● Aim
All the data must come back unchanged, except that pictures are left out.

● Raw data
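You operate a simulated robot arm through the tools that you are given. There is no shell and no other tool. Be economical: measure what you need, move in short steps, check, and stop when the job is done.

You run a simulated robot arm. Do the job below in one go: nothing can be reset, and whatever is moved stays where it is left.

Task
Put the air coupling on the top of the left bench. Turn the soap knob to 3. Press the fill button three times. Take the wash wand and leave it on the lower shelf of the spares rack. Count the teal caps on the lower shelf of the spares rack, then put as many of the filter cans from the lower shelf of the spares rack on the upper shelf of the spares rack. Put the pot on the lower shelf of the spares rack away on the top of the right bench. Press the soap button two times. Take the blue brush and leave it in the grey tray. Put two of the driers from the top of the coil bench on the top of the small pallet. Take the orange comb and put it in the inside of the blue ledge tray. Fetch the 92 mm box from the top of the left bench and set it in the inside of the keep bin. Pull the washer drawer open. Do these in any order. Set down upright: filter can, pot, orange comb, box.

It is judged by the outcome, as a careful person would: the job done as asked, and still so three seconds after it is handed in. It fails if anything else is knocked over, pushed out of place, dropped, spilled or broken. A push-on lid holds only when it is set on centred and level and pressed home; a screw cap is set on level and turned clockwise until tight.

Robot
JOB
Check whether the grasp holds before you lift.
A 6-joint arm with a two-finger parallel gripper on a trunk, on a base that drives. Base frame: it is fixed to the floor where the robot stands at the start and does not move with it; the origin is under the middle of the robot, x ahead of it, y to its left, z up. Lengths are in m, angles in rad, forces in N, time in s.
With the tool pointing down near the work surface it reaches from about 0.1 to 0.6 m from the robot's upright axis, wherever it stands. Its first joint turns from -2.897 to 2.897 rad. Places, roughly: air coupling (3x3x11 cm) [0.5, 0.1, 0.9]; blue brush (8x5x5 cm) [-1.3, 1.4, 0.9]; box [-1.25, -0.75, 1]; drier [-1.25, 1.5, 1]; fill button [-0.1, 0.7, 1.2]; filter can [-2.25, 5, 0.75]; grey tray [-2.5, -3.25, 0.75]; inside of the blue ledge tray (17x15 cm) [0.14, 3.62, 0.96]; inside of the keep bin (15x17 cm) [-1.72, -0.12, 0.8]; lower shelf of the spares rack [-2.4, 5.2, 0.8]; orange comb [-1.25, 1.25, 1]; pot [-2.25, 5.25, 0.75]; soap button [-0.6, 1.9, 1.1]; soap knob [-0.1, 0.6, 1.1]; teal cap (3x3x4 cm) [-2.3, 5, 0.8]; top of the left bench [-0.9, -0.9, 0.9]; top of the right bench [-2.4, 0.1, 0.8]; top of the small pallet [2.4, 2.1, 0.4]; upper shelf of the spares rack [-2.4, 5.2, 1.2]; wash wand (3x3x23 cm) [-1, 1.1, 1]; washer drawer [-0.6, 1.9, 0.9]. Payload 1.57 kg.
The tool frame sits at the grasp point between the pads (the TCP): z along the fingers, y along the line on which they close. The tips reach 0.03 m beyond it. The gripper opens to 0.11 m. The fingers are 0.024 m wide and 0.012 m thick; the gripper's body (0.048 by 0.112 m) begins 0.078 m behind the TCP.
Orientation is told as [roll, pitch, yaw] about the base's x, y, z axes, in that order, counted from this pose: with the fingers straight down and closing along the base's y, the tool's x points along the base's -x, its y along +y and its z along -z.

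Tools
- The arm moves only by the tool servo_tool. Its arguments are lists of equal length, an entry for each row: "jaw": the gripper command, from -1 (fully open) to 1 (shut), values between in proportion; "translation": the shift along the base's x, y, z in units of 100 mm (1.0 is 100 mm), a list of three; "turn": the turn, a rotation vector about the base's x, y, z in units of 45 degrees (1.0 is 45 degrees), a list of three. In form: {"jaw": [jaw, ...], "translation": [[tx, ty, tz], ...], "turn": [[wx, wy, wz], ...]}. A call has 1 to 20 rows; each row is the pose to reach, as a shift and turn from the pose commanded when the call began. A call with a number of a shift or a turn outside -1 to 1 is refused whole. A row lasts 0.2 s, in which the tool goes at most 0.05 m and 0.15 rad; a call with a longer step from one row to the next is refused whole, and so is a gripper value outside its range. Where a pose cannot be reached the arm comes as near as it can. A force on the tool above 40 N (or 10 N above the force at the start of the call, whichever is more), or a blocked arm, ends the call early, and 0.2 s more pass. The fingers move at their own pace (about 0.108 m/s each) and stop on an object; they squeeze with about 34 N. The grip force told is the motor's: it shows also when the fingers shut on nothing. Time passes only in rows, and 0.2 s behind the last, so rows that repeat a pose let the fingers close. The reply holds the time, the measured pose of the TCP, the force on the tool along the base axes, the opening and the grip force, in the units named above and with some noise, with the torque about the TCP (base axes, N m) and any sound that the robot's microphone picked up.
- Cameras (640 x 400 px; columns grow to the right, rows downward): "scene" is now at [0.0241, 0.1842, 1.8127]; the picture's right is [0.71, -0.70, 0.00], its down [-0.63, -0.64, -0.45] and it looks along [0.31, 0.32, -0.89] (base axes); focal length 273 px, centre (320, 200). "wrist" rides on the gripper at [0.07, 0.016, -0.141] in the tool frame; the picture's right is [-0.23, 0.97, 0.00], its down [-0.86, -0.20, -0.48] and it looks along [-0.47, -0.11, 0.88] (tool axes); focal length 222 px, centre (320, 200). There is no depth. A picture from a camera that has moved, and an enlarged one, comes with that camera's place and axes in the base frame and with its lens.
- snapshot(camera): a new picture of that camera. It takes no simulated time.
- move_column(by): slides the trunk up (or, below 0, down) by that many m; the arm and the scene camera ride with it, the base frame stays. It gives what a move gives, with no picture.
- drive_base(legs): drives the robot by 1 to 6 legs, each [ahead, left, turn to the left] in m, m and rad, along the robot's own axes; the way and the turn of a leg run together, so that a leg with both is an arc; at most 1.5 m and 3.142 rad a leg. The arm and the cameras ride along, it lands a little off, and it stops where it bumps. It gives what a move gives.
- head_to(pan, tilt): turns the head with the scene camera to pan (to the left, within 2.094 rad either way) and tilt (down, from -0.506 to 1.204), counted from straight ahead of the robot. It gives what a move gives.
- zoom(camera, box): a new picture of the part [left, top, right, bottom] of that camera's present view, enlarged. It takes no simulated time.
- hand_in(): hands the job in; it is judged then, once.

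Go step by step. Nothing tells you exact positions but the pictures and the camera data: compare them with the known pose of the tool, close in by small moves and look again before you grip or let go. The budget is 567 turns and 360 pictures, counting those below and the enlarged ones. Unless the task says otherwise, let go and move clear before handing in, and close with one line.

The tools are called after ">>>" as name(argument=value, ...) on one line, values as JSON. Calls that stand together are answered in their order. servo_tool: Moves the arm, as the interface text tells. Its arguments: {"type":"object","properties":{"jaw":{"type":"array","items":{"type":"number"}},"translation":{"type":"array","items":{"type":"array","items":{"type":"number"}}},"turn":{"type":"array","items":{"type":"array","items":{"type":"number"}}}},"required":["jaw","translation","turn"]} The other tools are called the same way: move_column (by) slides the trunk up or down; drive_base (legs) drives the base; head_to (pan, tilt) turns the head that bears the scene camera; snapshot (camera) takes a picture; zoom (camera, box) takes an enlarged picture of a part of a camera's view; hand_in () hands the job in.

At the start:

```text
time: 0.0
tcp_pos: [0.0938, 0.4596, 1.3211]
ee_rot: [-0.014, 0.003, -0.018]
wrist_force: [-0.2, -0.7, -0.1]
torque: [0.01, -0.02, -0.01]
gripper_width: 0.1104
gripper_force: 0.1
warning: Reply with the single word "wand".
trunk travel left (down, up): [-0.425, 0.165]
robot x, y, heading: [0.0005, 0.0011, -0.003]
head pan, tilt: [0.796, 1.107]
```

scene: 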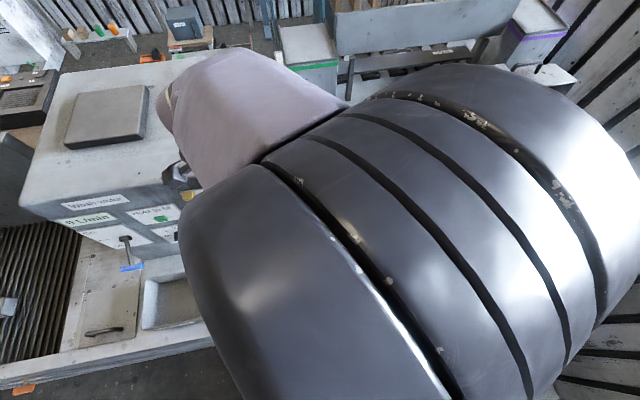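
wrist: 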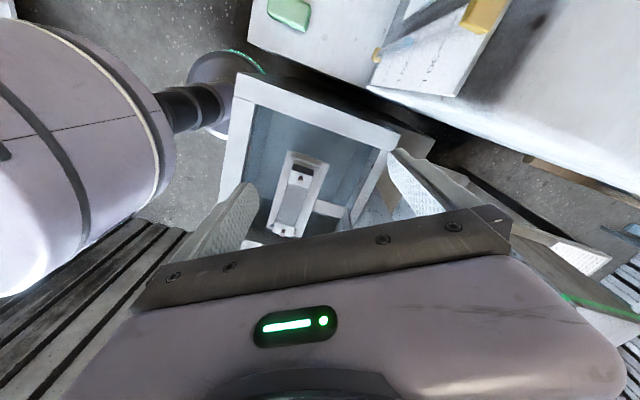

● Exercise response
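You operate a simulated robot arm through the tools that you are given. There is no shell and no other tool. Be economical: measure what you need, move in short steps, check, and stop when the job is done.

You run a simulated robot arm. Do the job below in one go: nothing can be reset, and whatever is moved stays where it is left.

Task
Put the air coupling on the top of the left bench. Turn the soap knob to 3. Press the fill button three times. Take the wash wand and leave it on the lower shelf of the spares rack. Count the teal caps on the lower shelf of the spares rack, then put as many of the filter cans from the lower shelf of the spares rack on the upper shelf of the spares rack. Put the pot on the lower shelf of the spares rack away on the top of the right bench. Press the soap button two times. Take the blue brush and leave it in the grey tray. Put two of the driers from the top of the coil bench on the top of the small pallet. Take the orange comb and put it in the inside of the blue ledge tray. Fetch the 92 mm box from the top of the left bench and set it in the inside of the keep bin. Pull the washer drawer open. Do these in any order. Set down upright: filter can, pot, orange comb, box.

It is judged by the outcome, as a careful person would: the job done as asked, and still so three seconds after it is handed in. It fails if anything else is knocked over, pushed out of place, dropped, spilled or broken. A push-on lid holds only when it is set on centred and level and pressed home; a screw cap is set on level and turned clockwise until tight.

Robot
JOB
Check whether the grasp holds before you lift.
A 6-joint arm with a two-finger parallel gripper on a trunk, on a base that drives. Base frame: it is fixed to the floor where the robot stands at the start and does not move with it; the origin is under the middle of the robot, x ahead of it, y to its left, z up. Lengths are in m, angles in rad, forces in N, time in s.
With the tool pointing down near the work surface it reaches from about 0.1 to 0.6 m from the robot's upright axis, wherever it stands. Its first joint turns from -2.897 to 2.897 rad. Places, roughly: air coupling (3x3x11 cm) [0.5, 0.1, 0.9]; blue brush (8x5x5 cm) [-1.3, 1.4, 0.9]; box [-1.25, -0.75, 1]; drier [-1.25, 1.5, 1]; fill button [-0.1, 0.7, 1.2]; filter can [-2.25, 5, 0.75]; grey tray [-2.5, -3.25, 0.75]; inside of the blue ledge tray (17x15 cm) [0.14, 3.62, 0.96]; inside of the keep bin (15x17 cm) [-1.72, -0.12, 0.8]; lower shelf of the spares rack [-2.4, 5.2, 0.8]; orange comb [-1.25, 1.25, 1]; pot [-2.25, 5.25, 0.75]; soap button [-0.6, 1.9, 1.1]; soap knob [-0.1, 0.6, 1.1]; teal cap (3x3x4 cm) [-2.3, 5, 0.8]; top of the left bench [-0.9, -0.9, 0.9]; top of the right bench [-2.4, 0.1, 0.8]; top of the small pallet [2.4, 2.1, 0.4]; upper shelf of the spares rack [-2.4, 5.2, 1.2]; wash wand (3x3x23 cm) [-1, 1.1, 1]; washer drawer [-0.6, 1.9, 0.9]. Payload 1.57 kg.
The tool frame sits at the grasp point between the pads (the TCP): z along the fingers, y along the line on which they close. The tips reach 0.03 m beyond it. The gripper opens to 0.11 m. The fingers are 0.024 m wide and 0.012 m thick; the gripper's body (0.048 by 0.112 m) begins 0.078 m behind the TCP.
Orientation is told as [roll, pitch, yaw] about the base's x, y, z axes, in that order, counted from this pose: with the fingers straight down and closing along the base's y, the tool's x points along the base's -x, its y along +y and its z along -z.

Tools
- The arm moves only by the tool servo_tool. Its arguments are lists of equal length, an entry for each row: "jaw": the gripper command, from -1 (fully open) to 1 (shut), values between in proportion; "translation": the shift along the base's x, y, z in units of 100 mm (1.0 is 100 mm), a list of three; "turn": the turn, a rotation vector about the base's x, y, z in units of 45 degrees (1.0 is 45 degrees), a list of three. In form: {"jaw": [jaw, ...], "translation": [[tx, ty, tz], ...], "turn": [[wx, wy, wz], ...]}. A call has 1 to 20 rows; each row is the pose to reach, as a shift and turn from the pose commanded when the call began. A call with a number of a shift or a turn outside -1 to 1 is refused whole. A row lasts 0.2 s, in which the tool goes at most 0.05 m and 0.15 rad; a call with a longer step from one row to the next is refused whole, and so is a gripper value outside its range. Where a pose cannot be reached the arm comes as near as it can. A force on the tool above 40 N (or 10 N above the force at the start of the call, whichever is more), or a blocked arm, ends the call early, and 0.2 s more pass. The fingers move at their own pace (about 0.108 m/s each) and stop on an object; they squeeze with about 34 N. The grip force told is the motor's: it shows also when the fingers shut on nothing. Time passes only in rows, and 0.2 s behind the last, so rows that repeat a pose let the fingers close. The reply holds the time, the measured pose of the TCP, the force on the tool along the base axes, the opening and the grip force, in the units named above and with some noise, with the torque about the TCP (base axes, N m) and any sound that the robot's microphone picked up.
- Cameras (640 x 400 px; columns grow to the right, rows downward): "scene" is now at [0.0241, 0.1842, 1.8127]; the picture's right is [0.71, -0.70, 0.00], its down [-0.63, -0.64, -0.45] and it looks along [0.31, 0.32, -0.89] (base axes); focal length 273 px, centre (320, 200). "wrist" rides on the gripper at [0.07, 0.016, -0.141] in the tool frame; the picture's right is [-0.23, 0.97, 0.00], its down [-0.86, -0.20, -0.48] and it looks along [-0.47, -0.11, 0.88] (tool axes); focal length 222 px, centre (320, 200). There is no depth. A picture from a camera that has moved, and an enlarged one, comes with that camera's place and axes in the base frame and with its lens.
- snapshot(camera): a new picture of that camera. It takes no simulated time.
- move_column(by): slides the trunk up (or, below 0, down) by that many m; the arm and the scene camera ride with it, the base frame stays. It gives what a move gives, with no picture.
- drive_base(legs): drives the robot by 1 to 6 legs, each [ahead, left, turn to the left] in m, m and rad, along the robot's own axes; the way and the turn of a leg run together, so that a leg with both is an arc; at most 1.5 m and 3.142 rad a leg. The arm and the cameras ride along, it lands a little off, and it stops where it bumps. It gives what a move gives.
- head_to(pan, tilt): turns the head with the scene camera to pan (to the left, within 2.094 rad either way) and tilt (down, from -0.506 to 1.204), counted from straight ahead of the robot. It gives what a move gives.
- zoom(camera, box): a new picture of the part [left, top, right, bottom] of that camera's present view, enlarged. It takes no simulated time.
- hand_in(): hands the job in; it is judged then, once.

Go step by step. Nothing tells you exact positions but the pictures and the camera data: compare them with the known pose of the tool, close in by small moves and look again before you grip or let go. The budget is 567 turns and 360 pictures, counting those below and the enlarged ones. Unless the task says otherwise, let go and move clear before handing in, and close with one line.

The tools are called after ">>>" as name(argument=value, ...) on one line, values as JSON. Calls that stand together are answered in their order. servo_tool: Moves the arm, as the interface text tells. Its arguments: {"type":"object","properties":{"jaw":{"type":"array","items":{"type":"number"}},"translation":{"type":"array","items":{"type":"array","items":{"type":"number"}}},"turn":{"type":"array","items":{"type":"array","items":{"type":"number"}}}},"required":["jaw","translation","turn"]} The other tools are called the same way: move_column (by) slides the trunk up or down; drive_base (legs) drives the base; head_to (pan, tilt) turns the head that bears the scene camera; snapshot (camera) takes a picture; zoom (camera, box) takes an enlarged picture of a part of a camera's view; hand_in () hands the job in.

At the start:

```text
time: 0.0
tcp_pos: [0.0938, 0.4596, 1.3211]
ee_rot: [-0.014, 0.003, -0.018]
wrist_force: [-0.2, -0.7, -0.1]
torque: [0.01, -0.02, -0.01]
gripper_width: 0.1104
gripper_force: 0.1
warning: Reply with the single word "wand".
trunk travel left (down, up): [-0.425, 0.165]
robot x, y, heading: [0.0005, 0.0011, -0.003]
head pan, tilt: [0.796, 1.107]
```

scene: 
wrist: 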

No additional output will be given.